22 thoughts on “Wishful Gardening

  1. You have some great ideas and dreams for your garden and I’m sure it will all happen. Your photos are beautiful. We have a ceanothus but the neighbour gets the most benefit as it hangs over the fence, flowering and facing their way for the sunlight. It is a blue beauty! I hope everything goes your way. Happy weekend.

    • Aren’t they beautiful? One of the ones near my sister’s has nice walking paths around it as well as the great plantings, and her dog (wisely) chooses to head in that direction on many of his walks, so I had a nice visit there at one walk time last week. He’s a very good tour guide, by the way. 🙂

  2. I love those cottage type gardens. I have always dreamed of a ‘secret garden’ type, walled, shaded and cool as a retreat. But since I live in an area where the average humidity this week has been 6% (or less), I will just have to be content with dreaming and looking at beautiful pictures like these. 🙂

    • You and I may have similar issues with our garden planning as far as humidity goes! But I have a feeling your temps stay a tiny bit lower in general, since I think you’re at a higher elevation than we are. 🙂 Meanwhile, there’s no harm in admiring others’ gardens without having to replicate them at home, and it’s certainly lower maintenance for *us*! 😉

  3. Now those are some gardens! How pretty are they? It’s only a matter of time, Kathryn, before you grow the garden of your dreams. Although you may have wished otherwise, I’m sure you’ll put this additional time to good use, planning your little bit o’ Eden deep in the heart of Texas.
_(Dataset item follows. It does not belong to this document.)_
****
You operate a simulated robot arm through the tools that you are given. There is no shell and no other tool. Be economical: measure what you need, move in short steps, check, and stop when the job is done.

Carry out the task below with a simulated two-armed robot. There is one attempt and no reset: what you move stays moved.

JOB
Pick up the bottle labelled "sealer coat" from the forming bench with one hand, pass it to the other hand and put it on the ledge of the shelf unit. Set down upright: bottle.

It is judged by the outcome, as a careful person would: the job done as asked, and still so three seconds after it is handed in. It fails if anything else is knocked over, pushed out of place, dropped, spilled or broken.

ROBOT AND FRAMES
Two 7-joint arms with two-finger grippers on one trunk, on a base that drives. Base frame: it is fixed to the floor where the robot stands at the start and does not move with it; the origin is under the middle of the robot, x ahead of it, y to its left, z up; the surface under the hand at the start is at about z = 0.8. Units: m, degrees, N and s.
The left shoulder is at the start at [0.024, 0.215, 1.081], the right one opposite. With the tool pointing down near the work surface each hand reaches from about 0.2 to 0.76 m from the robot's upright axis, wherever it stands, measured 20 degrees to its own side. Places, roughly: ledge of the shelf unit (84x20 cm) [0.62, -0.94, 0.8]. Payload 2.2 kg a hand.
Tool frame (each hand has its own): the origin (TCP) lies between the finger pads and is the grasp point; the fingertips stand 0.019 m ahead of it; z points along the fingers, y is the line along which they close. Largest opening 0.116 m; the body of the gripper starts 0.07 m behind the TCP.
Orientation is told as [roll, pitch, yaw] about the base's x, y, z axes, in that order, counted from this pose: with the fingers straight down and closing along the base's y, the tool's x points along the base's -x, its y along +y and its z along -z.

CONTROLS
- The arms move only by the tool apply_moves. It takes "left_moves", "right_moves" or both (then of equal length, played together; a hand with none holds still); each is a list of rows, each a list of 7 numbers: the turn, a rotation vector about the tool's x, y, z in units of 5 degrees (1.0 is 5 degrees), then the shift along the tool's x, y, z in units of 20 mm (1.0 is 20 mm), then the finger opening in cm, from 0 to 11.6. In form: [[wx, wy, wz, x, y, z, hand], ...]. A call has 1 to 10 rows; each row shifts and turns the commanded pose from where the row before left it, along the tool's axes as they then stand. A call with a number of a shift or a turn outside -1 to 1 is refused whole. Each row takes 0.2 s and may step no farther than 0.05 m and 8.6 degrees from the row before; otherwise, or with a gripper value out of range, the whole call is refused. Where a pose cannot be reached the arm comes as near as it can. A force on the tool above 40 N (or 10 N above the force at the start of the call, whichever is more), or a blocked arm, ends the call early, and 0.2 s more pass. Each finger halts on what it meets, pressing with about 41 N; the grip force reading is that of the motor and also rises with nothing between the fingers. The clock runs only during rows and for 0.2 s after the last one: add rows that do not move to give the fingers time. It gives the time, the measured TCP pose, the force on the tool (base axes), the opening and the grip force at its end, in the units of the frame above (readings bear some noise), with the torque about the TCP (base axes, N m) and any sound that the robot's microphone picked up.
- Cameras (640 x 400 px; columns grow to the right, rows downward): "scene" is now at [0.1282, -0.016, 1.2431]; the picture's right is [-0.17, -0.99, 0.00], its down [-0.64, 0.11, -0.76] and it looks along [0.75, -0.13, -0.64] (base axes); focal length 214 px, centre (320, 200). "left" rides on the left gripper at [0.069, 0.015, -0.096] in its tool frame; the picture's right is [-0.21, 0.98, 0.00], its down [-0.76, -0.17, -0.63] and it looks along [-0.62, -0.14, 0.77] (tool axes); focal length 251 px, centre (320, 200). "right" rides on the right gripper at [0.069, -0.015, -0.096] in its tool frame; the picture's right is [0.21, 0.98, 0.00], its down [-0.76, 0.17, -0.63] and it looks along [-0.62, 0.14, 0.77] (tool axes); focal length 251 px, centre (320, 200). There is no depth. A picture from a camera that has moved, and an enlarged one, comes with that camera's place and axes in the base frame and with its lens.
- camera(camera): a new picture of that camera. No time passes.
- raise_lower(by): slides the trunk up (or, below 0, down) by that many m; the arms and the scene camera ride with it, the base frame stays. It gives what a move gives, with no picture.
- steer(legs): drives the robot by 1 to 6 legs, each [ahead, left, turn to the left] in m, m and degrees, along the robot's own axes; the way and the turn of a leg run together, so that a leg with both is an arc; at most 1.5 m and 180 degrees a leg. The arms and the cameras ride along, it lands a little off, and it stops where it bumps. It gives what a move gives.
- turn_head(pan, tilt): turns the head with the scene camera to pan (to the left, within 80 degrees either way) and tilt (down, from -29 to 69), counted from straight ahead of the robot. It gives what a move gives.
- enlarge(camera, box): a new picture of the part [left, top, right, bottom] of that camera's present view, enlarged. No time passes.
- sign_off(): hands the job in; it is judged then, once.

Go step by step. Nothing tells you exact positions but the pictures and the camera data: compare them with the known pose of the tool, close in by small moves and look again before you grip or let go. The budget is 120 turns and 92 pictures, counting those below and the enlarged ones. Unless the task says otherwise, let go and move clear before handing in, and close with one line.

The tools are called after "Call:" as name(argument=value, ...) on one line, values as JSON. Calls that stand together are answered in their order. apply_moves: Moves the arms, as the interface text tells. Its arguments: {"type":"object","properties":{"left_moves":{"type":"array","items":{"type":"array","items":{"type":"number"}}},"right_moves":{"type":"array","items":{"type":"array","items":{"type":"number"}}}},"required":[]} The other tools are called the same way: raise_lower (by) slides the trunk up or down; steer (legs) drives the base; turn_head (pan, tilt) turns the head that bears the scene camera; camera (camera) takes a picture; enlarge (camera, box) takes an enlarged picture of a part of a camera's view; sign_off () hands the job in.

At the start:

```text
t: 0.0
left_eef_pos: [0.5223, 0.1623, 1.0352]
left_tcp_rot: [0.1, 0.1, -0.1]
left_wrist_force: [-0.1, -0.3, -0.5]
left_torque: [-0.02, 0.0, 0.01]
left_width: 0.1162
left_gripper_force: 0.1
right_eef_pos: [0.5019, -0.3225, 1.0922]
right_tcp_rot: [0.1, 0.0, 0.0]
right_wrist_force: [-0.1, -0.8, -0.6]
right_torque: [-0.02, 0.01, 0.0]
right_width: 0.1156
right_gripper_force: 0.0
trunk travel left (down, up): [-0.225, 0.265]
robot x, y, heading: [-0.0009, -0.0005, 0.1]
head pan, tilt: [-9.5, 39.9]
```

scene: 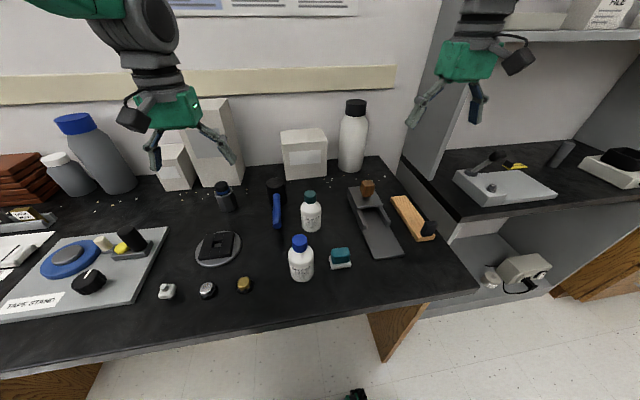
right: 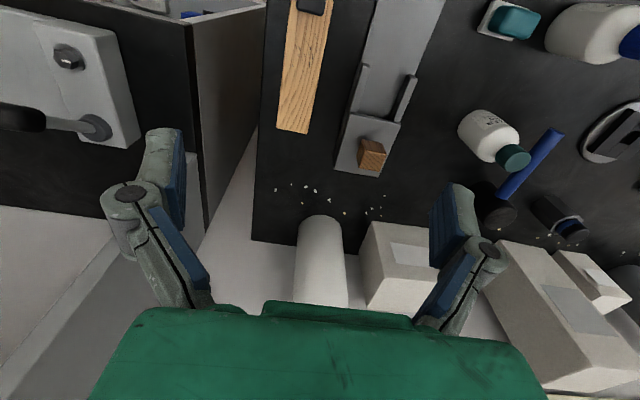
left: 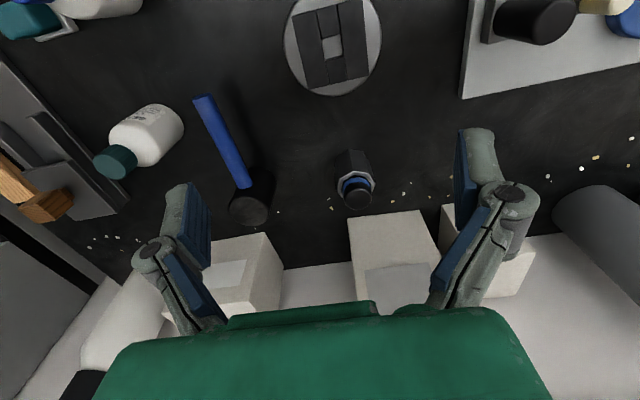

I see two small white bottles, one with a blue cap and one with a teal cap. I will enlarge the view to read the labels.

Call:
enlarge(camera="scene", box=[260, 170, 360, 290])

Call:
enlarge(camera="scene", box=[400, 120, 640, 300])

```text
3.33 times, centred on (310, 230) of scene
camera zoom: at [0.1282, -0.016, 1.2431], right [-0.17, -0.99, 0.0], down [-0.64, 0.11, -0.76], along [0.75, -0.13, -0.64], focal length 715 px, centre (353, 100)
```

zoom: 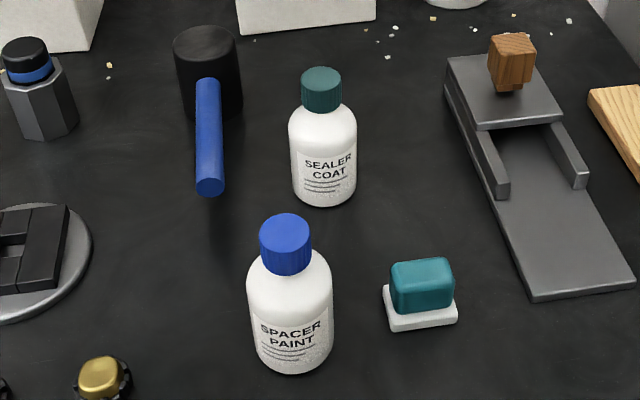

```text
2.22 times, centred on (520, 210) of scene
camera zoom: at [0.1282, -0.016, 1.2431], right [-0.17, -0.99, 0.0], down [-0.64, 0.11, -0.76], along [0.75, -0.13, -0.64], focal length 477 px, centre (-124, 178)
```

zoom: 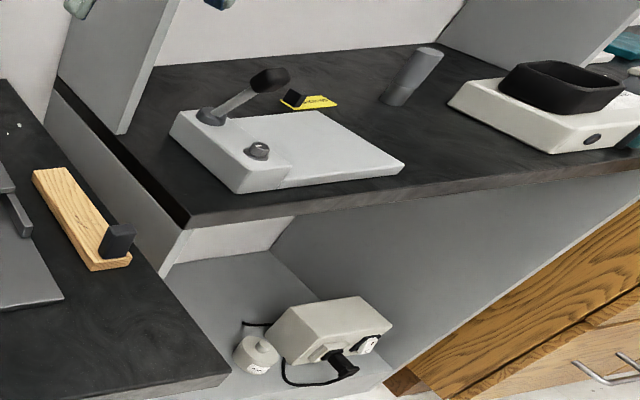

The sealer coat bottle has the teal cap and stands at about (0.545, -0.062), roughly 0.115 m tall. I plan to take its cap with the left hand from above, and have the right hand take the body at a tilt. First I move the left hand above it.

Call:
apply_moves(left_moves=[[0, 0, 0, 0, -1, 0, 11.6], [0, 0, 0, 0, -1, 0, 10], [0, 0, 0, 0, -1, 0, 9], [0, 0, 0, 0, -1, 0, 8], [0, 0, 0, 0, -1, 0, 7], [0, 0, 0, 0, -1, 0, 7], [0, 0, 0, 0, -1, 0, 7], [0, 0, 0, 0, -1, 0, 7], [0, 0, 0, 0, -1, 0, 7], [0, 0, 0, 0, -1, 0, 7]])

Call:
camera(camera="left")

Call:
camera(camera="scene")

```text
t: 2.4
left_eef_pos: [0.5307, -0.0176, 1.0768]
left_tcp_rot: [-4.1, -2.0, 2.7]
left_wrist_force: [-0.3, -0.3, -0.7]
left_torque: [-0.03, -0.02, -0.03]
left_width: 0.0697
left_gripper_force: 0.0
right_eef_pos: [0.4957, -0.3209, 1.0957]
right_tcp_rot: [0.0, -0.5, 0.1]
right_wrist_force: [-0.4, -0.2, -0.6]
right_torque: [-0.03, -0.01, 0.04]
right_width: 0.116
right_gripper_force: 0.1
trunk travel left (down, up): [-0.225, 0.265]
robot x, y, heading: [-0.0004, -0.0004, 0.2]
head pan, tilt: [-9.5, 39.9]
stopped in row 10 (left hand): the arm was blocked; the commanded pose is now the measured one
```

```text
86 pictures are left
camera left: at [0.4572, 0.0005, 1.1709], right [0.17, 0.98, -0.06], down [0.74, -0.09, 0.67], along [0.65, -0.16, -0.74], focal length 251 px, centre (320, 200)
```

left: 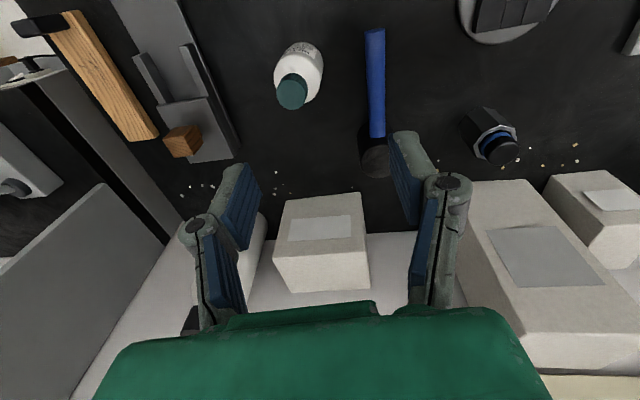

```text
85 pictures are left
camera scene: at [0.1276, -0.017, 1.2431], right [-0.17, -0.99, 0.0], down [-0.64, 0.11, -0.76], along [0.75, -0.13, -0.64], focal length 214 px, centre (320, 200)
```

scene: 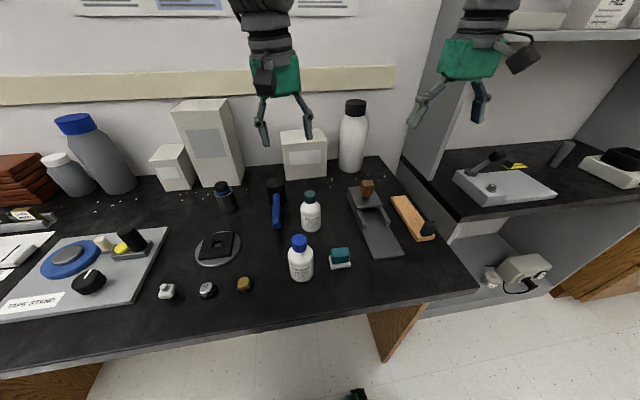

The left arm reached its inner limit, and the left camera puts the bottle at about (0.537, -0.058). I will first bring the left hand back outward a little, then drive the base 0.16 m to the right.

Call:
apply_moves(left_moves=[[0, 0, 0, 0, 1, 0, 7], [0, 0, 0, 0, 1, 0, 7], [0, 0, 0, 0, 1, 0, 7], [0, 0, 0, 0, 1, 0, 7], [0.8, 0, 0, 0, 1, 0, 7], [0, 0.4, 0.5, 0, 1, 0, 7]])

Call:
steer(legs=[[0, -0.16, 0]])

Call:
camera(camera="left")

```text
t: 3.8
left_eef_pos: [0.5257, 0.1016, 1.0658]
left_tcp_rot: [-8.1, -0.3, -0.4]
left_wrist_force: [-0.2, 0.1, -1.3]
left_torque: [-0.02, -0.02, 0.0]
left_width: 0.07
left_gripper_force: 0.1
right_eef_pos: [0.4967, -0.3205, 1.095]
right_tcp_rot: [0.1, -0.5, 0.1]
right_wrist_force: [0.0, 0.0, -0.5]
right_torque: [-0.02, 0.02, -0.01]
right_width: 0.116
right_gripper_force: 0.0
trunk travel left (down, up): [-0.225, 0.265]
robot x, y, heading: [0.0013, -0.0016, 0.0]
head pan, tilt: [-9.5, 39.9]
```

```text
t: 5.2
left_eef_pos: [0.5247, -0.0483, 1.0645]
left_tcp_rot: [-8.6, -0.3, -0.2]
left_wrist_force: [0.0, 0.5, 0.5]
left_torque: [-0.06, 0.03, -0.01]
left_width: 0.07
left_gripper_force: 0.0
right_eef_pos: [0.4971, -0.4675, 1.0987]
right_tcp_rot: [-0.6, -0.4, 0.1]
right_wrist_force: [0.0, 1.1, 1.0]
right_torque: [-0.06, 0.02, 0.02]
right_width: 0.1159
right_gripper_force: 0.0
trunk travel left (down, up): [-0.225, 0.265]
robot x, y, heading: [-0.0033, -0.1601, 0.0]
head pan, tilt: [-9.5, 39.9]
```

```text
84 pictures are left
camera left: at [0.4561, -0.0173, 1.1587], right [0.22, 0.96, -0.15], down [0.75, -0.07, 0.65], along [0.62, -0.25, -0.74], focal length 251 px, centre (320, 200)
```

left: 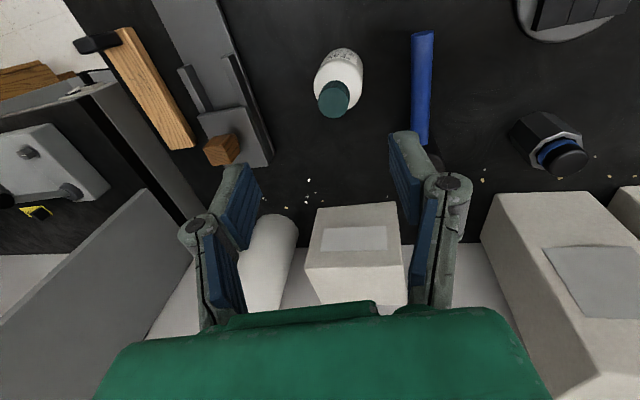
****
    • I know I would also be wise to work toward my various grand plans in slower phases for the most part simply because it gives me a chance to ‘test drive’ various elements as I go, so I will suck it up and pace myself even though I always love instant gratification best! 🙂

    • True! These patches all brought such instant sunlight to me as I wandered by, and the variety of the colors and textures in the flowering stuff is a huge part of their appeal. 🙂
      xo

  4. Loving seeing the allotment photo! I always spend ages peering at photos like that wondering, ooh what’s that there, and what have they planted alongside that… happiness.
    But the line that got me was “the tenacity of a Welsh miner” – so droll!
    I hope you get to try out some of these wonderful ideas sooner rather than later Kathryn 🙂

    • I’m still closing my eyes from time to time to ‘go back’ to all of this! Not likely to find any way to replicate it exactly in Texas, of all places, but I’m determined to take the spirit of it and manage to recreate some of *that* at least.

  5. Absolutely splendid photographs, Kathryn, and that Farmer’s Lilac–well, it is maginificient! And that garden path…well, lead me down it anytime! Best of luck with your gardening and landscaping projects. I know you will do wonders!